## [Document extract]
Brazzaville, 08 July 2019 – Although there has been progress in reducing malaria in Africa, most notably with the declaration of Algeria as malaria-free earlier this year, the disease is still the primary health problem in many countries.
“According to the last two annual World Malaria Reports, the pace of progress towards eliminating malaria in the World Health Organization (WHO) African Region is slowing. This is a cause for concern,” said Dr Matshidiso Moeti, WHO Regional Director for Africa.
The 2017 and 2018 reports provided a wake-up call for an appropriate response. They also generated global interest, bolstering existing high-level commitment to a malaria-free future by Africa’s leaders through the African Union, the Regional Economic Communities (RECs), and other continental/sub-continental political platforms.
“The Malaria programme has done a lot, but it is clear that changes are needed as malaria is still the primary public health problem in most countries,” said Dr Joseph Caboré, Director for Programme Management at the WHO Regional Office for Africa.

## [Information provided]
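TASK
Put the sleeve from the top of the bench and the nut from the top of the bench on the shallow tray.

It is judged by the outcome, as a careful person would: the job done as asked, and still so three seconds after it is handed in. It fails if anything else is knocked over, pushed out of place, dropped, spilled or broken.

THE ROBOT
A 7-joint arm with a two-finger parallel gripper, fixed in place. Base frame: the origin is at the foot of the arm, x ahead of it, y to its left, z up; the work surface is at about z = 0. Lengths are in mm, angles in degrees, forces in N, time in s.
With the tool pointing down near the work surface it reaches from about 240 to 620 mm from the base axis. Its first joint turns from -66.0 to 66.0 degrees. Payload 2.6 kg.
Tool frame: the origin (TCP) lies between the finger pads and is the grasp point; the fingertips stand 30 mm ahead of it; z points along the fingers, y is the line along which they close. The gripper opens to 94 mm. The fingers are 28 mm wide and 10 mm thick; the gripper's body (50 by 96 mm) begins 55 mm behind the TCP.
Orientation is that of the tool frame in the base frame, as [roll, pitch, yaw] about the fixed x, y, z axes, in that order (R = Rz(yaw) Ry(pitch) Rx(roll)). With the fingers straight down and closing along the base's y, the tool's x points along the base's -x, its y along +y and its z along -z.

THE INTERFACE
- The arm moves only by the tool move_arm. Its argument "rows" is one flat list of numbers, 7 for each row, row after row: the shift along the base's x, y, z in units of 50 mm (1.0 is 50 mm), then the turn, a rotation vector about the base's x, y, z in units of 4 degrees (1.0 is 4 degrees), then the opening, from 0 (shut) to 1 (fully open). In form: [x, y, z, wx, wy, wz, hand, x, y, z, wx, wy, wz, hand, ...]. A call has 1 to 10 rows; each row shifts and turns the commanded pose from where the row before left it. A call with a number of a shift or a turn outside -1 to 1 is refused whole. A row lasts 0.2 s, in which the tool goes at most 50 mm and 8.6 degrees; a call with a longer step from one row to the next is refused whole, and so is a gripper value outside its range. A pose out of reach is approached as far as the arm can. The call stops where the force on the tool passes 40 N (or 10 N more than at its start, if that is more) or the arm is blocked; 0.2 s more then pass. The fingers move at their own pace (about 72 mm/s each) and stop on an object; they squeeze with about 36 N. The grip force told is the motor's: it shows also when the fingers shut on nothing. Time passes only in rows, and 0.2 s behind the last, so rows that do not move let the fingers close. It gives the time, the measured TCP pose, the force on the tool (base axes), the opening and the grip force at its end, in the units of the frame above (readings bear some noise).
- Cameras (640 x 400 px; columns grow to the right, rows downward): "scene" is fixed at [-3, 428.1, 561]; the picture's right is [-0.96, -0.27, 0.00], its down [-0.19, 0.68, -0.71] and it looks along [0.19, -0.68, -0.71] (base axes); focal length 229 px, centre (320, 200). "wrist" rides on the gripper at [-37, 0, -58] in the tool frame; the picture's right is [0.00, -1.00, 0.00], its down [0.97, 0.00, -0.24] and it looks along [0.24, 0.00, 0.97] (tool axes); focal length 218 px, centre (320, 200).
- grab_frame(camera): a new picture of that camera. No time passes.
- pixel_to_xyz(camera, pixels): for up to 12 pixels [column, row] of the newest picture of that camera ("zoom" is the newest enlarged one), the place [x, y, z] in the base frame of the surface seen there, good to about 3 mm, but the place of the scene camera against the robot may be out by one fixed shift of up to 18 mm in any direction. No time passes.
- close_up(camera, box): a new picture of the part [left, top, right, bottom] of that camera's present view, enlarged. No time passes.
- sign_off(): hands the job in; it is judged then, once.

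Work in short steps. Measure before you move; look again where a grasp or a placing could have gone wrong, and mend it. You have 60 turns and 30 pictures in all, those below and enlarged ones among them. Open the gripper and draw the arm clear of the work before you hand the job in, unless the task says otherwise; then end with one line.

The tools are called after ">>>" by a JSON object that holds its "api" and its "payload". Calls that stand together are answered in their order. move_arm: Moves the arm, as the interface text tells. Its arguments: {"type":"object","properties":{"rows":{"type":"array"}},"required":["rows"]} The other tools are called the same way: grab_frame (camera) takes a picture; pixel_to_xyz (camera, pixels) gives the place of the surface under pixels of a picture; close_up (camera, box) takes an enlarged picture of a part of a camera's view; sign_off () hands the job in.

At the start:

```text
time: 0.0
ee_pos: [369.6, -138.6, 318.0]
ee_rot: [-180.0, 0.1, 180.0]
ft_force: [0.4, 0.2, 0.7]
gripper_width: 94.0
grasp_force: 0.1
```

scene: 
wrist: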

## [Task list]
[1] Starting at the line that contains "- close_up(camera, box): a", repeat each line exactly, and stop after the line that contains "Work in short". The answer is a JSON array that holds each line as a string and skips blank lines.
[2] Take up the document extract again after its last words.

## [The replies]
[1]
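[
  "- close_up(camera, box): a new picture of the part [left, top, right, bottom] of that camera's present view, enlarged. No time passes.",
  "- sign_off(): hands the job in; it is judged then, once.",
  "Work in short steps. Measure before you move; look again where a grasp or a placing could have gone wrong, and mend it. You have 60 turns and 30 pictures in all, those below and enlarged ones among them. Open the gripper and draw the arm clear of the work before you hand the job in, unless the task says otherwise; then end with one line."
]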

[2]
The solution, according to a group of malaria experts, lies in the implementation of a “One WHO approach to malaria in Africa”. The approach was the focus of the 2019 coordination meeting between WHO in the African Region and The Global Malaria Programme which took place in Brazzaville from 2 – 5 July and aimed to build synergies between operations in the different levels of the organization. The meeting brought together 30 WHOs malaria experts from ten countries in Africa with a high malaria burden, together with WHO headquarters, regional and inter-country Support Teams.
To implement the “One malaria approach”, the expert meeting focused on sharing experiences with selected programmes and units in the Africa region. These included a presentation by the WHO health emergencies’ programme on “One WHO Approach to Health Emergencies”, as well as practical discussions with the Family and Reproductive Health, the Communicable Diseases and the Health Systems and Services’ clusters.
The presentations were opportunities to discuss integration, especially in the areas of health services delivery and health systems strengthening with disease control programmes as an entry point. It became clear to all concerned that there was a need for a comprehensive approach to the sick person and that health interventions should not be fragmented into programs.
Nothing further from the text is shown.